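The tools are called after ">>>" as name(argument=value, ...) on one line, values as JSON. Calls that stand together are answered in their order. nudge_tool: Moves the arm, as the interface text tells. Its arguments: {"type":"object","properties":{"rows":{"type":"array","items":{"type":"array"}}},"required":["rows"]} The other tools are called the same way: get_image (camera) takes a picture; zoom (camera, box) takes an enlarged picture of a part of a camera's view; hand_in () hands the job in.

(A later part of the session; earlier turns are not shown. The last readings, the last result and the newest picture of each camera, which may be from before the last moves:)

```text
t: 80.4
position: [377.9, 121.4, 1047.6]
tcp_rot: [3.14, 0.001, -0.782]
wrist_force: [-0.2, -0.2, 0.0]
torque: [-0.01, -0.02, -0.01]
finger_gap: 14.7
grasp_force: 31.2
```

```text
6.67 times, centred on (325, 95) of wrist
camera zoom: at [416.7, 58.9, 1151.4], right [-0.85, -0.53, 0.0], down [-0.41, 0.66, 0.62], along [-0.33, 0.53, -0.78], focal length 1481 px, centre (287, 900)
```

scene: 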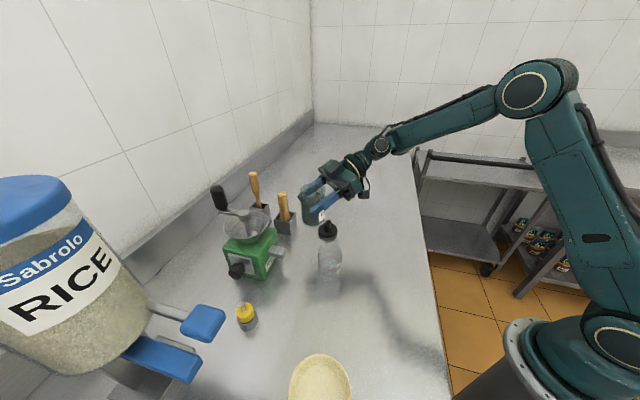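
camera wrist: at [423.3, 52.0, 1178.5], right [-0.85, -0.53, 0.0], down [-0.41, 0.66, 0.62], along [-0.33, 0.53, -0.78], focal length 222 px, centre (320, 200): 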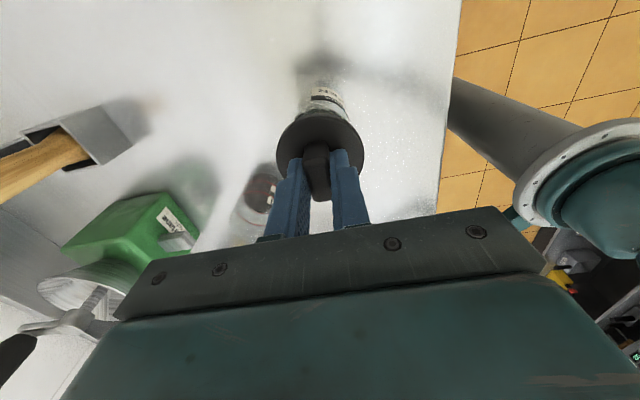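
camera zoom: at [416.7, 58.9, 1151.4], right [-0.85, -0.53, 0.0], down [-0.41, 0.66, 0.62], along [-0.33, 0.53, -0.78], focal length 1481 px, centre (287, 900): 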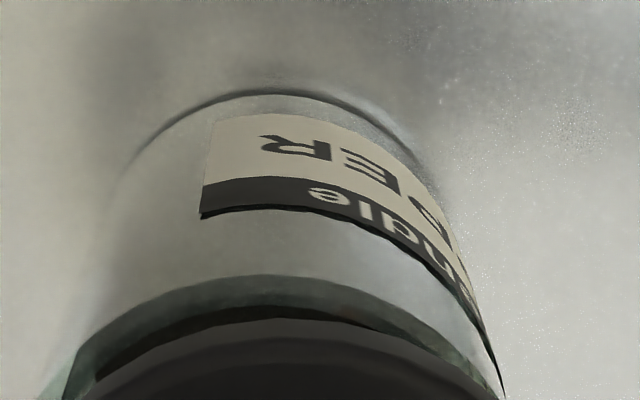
...
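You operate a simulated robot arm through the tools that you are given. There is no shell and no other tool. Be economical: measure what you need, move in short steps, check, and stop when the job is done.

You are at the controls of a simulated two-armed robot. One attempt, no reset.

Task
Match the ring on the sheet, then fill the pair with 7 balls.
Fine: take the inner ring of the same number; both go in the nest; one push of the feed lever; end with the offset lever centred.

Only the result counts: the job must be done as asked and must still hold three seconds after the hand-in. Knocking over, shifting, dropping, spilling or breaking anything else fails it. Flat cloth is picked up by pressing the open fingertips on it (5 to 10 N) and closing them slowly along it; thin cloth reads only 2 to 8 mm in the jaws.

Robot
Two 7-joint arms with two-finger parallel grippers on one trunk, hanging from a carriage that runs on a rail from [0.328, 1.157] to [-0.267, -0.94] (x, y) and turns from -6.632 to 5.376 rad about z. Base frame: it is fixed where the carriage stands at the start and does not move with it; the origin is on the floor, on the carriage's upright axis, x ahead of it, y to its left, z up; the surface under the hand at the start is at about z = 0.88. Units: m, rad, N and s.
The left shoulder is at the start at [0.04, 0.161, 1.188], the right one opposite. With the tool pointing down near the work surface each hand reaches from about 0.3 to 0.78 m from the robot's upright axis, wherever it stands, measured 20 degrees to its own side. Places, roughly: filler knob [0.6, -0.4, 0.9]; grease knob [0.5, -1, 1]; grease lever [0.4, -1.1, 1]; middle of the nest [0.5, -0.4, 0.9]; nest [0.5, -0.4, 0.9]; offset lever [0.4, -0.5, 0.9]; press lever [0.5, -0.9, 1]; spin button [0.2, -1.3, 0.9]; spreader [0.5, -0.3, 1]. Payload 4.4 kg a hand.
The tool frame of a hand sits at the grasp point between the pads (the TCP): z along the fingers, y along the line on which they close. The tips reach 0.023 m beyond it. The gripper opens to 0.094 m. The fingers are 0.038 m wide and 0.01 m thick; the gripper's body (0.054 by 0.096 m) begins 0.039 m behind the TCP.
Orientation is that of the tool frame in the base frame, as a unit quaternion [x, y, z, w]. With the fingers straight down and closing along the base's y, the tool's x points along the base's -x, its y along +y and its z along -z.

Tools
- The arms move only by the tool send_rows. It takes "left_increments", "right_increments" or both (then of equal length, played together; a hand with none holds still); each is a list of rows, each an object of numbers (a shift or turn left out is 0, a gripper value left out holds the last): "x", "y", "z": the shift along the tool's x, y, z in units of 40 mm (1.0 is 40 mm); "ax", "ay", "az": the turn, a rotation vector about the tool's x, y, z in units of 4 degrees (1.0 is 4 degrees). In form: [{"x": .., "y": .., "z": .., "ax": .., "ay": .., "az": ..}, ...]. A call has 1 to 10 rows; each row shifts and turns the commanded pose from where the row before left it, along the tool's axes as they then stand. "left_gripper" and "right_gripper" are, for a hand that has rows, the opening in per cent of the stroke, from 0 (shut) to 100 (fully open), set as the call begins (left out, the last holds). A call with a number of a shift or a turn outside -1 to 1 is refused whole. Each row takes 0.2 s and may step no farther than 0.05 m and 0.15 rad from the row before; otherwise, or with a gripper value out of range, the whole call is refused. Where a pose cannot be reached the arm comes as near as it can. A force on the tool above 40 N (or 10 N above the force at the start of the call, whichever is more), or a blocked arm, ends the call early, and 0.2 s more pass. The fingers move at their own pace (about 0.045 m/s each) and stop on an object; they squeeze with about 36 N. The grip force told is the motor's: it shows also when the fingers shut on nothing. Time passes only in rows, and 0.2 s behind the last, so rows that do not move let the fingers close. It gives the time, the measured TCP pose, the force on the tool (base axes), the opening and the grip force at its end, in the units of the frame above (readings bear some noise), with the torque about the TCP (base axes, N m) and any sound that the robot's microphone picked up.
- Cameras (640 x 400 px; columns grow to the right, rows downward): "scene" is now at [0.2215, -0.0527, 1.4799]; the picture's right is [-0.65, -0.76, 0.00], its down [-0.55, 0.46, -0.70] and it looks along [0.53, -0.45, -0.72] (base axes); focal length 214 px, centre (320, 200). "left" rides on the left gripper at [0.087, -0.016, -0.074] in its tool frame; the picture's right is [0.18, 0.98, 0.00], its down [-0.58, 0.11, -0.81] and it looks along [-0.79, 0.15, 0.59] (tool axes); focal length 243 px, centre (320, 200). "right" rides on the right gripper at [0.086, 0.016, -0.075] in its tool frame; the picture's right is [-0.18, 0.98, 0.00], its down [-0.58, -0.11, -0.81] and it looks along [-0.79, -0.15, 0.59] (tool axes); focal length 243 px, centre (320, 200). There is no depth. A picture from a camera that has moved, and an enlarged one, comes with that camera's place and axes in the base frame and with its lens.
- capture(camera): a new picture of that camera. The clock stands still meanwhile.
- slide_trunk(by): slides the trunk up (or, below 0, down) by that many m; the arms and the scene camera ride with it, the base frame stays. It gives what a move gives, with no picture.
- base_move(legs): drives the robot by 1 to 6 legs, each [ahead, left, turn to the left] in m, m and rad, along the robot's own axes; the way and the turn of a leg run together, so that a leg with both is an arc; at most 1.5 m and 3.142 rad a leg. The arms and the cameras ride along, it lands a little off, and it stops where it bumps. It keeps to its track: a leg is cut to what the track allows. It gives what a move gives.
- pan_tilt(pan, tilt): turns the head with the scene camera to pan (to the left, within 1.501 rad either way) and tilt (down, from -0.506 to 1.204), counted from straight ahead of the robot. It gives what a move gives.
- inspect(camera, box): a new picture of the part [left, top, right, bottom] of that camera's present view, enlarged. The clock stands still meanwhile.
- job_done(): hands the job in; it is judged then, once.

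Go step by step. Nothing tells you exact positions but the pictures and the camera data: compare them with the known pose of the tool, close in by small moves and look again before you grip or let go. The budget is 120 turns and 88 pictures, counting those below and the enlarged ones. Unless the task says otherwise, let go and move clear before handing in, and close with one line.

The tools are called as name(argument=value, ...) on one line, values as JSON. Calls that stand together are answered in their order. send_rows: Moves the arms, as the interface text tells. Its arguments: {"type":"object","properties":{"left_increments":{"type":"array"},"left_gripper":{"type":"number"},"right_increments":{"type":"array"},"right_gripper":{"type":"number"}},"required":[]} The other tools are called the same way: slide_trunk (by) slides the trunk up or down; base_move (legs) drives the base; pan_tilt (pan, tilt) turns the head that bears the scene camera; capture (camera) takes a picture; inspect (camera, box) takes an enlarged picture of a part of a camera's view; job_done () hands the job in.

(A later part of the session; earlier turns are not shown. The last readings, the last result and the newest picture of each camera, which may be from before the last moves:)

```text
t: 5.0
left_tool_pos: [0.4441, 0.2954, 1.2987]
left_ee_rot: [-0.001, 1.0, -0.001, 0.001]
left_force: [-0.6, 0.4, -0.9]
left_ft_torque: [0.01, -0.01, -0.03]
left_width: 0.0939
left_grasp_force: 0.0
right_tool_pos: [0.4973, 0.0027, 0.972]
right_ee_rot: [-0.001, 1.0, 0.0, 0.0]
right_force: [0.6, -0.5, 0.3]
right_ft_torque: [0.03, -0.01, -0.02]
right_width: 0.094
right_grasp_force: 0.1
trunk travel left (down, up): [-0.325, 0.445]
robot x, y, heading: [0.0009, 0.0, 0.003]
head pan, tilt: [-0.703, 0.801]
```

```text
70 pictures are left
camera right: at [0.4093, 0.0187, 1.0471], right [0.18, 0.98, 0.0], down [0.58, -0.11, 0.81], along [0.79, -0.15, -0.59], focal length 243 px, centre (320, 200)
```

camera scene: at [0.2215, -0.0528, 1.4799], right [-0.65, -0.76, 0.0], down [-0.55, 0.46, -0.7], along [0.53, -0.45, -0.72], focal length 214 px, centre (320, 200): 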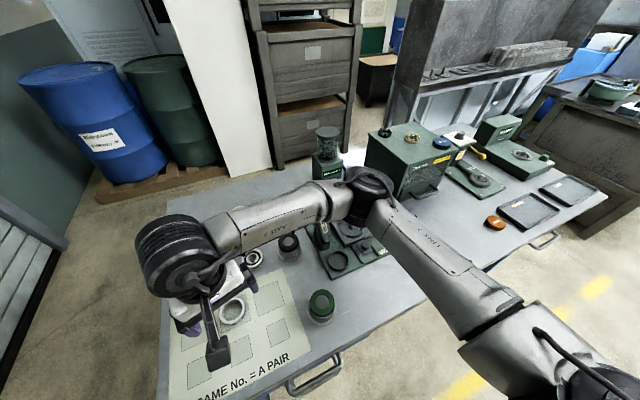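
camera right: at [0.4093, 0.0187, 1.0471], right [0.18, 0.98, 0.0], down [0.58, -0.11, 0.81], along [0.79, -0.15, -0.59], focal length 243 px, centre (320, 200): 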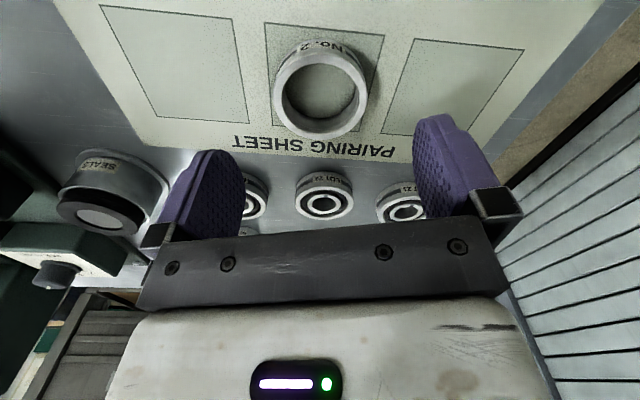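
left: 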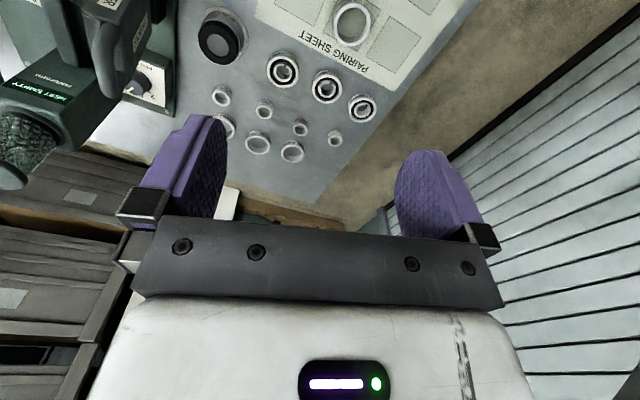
...
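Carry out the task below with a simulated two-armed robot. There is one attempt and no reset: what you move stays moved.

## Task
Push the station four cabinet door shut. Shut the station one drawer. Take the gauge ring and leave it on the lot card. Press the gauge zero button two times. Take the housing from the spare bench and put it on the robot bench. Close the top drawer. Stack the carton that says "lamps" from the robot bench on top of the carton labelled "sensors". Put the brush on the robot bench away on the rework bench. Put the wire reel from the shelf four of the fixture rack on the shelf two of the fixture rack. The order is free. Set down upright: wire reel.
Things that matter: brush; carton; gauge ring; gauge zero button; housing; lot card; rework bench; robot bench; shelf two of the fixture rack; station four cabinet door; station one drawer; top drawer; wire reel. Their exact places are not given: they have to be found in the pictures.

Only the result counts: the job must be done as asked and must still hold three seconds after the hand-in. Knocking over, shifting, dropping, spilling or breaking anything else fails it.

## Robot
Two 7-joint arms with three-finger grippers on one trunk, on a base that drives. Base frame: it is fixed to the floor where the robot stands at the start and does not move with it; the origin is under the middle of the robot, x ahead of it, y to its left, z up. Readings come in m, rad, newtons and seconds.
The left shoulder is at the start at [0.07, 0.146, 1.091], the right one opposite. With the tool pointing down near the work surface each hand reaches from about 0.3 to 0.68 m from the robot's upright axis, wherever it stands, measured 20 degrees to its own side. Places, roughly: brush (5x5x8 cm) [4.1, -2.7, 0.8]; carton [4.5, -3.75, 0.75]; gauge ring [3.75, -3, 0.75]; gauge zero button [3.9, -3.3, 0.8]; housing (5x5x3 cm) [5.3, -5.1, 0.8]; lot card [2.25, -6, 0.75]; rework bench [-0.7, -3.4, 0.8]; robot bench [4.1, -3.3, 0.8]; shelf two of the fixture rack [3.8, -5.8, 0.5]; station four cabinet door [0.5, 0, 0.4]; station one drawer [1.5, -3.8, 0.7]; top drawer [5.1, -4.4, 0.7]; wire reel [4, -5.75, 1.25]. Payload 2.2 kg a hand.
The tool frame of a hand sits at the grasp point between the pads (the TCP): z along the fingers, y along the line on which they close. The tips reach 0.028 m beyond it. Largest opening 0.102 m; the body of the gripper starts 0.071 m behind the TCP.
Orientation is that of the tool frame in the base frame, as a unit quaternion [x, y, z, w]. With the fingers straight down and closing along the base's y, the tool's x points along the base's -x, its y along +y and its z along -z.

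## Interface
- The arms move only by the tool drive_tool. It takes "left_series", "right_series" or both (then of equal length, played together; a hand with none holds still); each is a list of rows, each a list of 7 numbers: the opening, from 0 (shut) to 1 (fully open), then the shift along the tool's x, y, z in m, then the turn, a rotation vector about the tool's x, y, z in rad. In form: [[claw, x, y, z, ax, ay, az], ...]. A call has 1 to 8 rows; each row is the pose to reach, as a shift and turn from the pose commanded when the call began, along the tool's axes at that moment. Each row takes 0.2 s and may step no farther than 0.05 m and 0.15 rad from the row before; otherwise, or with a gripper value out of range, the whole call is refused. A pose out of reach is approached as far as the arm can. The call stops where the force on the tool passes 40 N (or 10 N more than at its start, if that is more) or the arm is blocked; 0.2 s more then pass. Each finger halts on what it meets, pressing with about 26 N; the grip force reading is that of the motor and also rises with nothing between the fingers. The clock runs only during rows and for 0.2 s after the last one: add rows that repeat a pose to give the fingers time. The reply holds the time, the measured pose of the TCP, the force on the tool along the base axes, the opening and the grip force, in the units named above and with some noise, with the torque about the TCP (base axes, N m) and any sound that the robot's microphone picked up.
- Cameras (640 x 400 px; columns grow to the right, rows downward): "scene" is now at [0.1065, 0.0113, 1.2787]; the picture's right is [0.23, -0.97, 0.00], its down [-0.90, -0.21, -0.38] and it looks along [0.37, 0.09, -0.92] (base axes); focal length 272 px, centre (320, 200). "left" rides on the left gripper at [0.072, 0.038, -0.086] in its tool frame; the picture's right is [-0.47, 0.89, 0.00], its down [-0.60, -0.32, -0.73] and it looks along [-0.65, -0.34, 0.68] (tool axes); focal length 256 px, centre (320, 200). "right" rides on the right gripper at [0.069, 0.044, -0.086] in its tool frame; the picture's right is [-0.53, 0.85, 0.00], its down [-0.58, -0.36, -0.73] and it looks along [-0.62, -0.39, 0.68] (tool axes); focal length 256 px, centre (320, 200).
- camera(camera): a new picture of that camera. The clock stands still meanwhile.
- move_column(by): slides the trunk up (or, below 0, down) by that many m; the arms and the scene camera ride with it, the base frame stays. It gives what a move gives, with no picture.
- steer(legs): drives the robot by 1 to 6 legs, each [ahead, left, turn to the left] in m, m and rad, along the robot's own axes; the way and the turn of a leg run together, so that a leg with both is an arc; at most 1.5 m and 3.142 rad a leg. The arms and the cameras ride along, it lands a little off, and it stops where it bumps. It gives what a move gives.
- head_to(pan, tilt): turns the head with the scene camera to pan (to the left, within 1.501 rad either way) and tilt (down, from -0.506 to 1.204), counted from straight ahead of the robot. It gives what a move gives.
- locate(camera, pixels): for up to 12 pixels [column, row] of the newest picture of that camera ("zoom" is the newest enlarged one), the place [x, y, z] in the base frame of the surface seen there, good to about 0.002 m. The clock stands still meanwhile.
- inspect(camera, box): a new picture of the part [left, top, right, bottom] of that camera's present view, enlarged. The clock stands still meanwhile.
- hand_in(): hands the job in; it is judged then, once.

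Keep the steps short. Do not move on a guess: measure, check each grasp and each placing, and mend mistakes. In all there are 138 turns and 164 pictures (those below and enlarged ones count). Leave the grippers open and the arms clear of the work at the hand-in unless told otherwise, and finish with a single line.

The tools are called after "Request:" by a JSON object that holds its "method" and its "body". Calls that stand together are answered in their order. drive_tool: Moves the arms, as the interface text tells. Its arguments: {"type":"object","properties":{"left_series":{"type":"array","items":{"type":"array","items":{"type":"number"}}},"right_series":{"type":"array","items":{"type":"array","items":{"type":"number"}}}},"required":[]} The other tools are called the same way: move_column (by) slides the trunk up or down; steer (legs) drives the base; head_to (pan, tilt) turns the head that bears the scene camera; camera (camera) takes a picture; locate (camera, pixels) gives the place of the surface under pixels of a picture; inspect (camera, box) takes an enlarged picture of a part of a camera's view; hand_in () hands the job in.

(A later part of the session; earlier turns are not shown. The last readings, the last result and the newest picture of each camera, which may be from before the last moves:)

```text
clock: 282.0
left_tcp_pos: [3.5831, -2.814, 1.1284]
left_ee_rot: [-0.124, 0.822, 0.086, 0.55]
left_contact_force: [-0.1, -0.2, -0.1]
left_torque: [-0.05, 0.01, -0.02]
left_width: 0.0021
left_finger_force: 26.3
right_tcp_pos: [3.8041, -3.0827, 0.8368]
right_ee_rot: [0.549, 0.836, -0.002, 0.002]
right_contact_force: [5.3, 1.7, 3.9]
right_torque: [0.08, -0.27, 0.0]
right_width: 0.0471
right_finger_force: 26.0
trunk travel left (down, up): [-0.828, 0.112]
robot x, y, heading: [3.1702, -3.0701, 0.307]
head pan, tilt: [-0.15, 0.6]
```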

WRITTEN INSTRUCTION 1: In the listing above, locate the line containing "Push the station" and the line containing "Two 7-joint arms with three-finger". Transcribe those two lines and everything between them, exactly as written. Put each line that is not blank into a JSON list as a string.

EXCERPT TO READ:
La sentenza della Corte di cassazione sull'ammortamento francese (ed alcune critiche)

Fabrizio Cacciafesta, Già professore ordinario di Matematica Finanziaria presso l'Università di Roma "Tor Vergata"


Sommario: 1) Introduzione – 2) Il servizio degl'interessi – 3) I prestiti AFS e l'interesse composto – 4) Una proprietà generale dei prestiti "a restituzione frazionata" – 5) La particolare onerosità dei prestiti AFS – 6) I limiti di una "equivalenza" – 7) Ammortamenti a rata costante

   


1. Introduzione

La recente, attesa sentenza della Corte di cassazione (Sezioni Unite) in tema di ammortamento alla francese[1] ha dato già luogo ad alcuni commenti; tra i letti da noi[2], quello che essa sarebbe di scarso rilievo, perché riguarderebbe solo i prestiti a rata costante e tasso fisso, con piano d'ammortamento allegato al contratto[3].

A noi, sembra che vi si trovi molto più di quanto sancito nel "principio di diritto" enunciato alla fine.

La sentenza stabilisce infatti la piena legittimità della classica modalità di servizio degl' interessi: quella che ne prevede il periodico azzeramento. In relazione poi all'intera categoria dei prestiti ad ammortamento progressivo (non solo di quelli ad ammortamento francese!) dimostra la totale assenza di "interessi da interessi" in essi, ed il loro fisiologico basarsi appunto su quella modalità. La portata di queste conclusioni ci sembra tutt'altro che limitata.

WRITTEN INSTRUCTION 2: Could you quote the excerpt to read from "Fabrizio Cacciafesta, Già" up to and including "enunciato alla fine."?

WRITTEN REPLY 1:
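[
  "Push the station four cabinet door shut. Shut the station one drawer. Take the gauge ring and leave it on the lot card. Press the gauge zero button two times. Take the housing from the spare bench and put it on the robot bench. Close the top drawer. Stack the carton that says \"lamps\" from the robot bench on top of the carton labelled \"sensors\". Put the brush on the robot bench away on the rework bench. Put the wire reel from the shelf four of the fixture rack on the shelf two of the fixture rack. The order is free. Set down upright: wire reel.",
  "Things that matter: brush; carton; gauge ring; gauge zero button; housing; lot card; rework bench; robot bench; shelf two of the fixture rack; station four cabinet door; station one drawer; top drawer; wire reel. Their exact places are not given: they have to be found in the pictures.",
  "Only the result counts: the job must be done as asked and must still hold three seconds after the hand-in. Knocking over, shifting, dropping, spilling or breaking anything else fails it.",
  "## Robot",
  "Two 7-joint arms with three-finger grippers on one trunk, on a base that drives. Base frame: it is fixed to the floor where the robot stands at the start and does not move with it; the origin is under the middle of the robot, x ahead of it, y to its left, z up. Readings come in m, rad, newtons and seconds."
]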

WRITTEN REPLY 2:
Fabrizio Cacciafesta, Già professore ordinario di Matematica Finanziaria presso l'Università di Roma "Tor Vergata"


Sommario: 1) Introduzione – 2) Il servizio degl'interessi – 3) I prestiti AFS e l'interesse composto – 4) Una proprietà generale dei prestiti "a restituzione frazionata" – 5) La particolare onerosità dei prestiti AFS – 6) I limiti di una "equivalenza" – 7) Ammortamenti a rata costante

   


1. Introduzione

La recente, attesa sentenza della Corte di cassazione (Sezioni Unite) in tema di ammortamento alla francese[1] ha dato già luogo ad alcuni commenti; tra i letti da noi[2], quello che essa sarebbe di scarso rilievo, perché riguarderebbe solo i prestiti a rata costante e tasso fisso, con piano d'ammortamento allegato al contratto[3].

A noi, sembra che vi si trovi molto più di quanto sancito nel "principio di diritto" enunciato alla fine.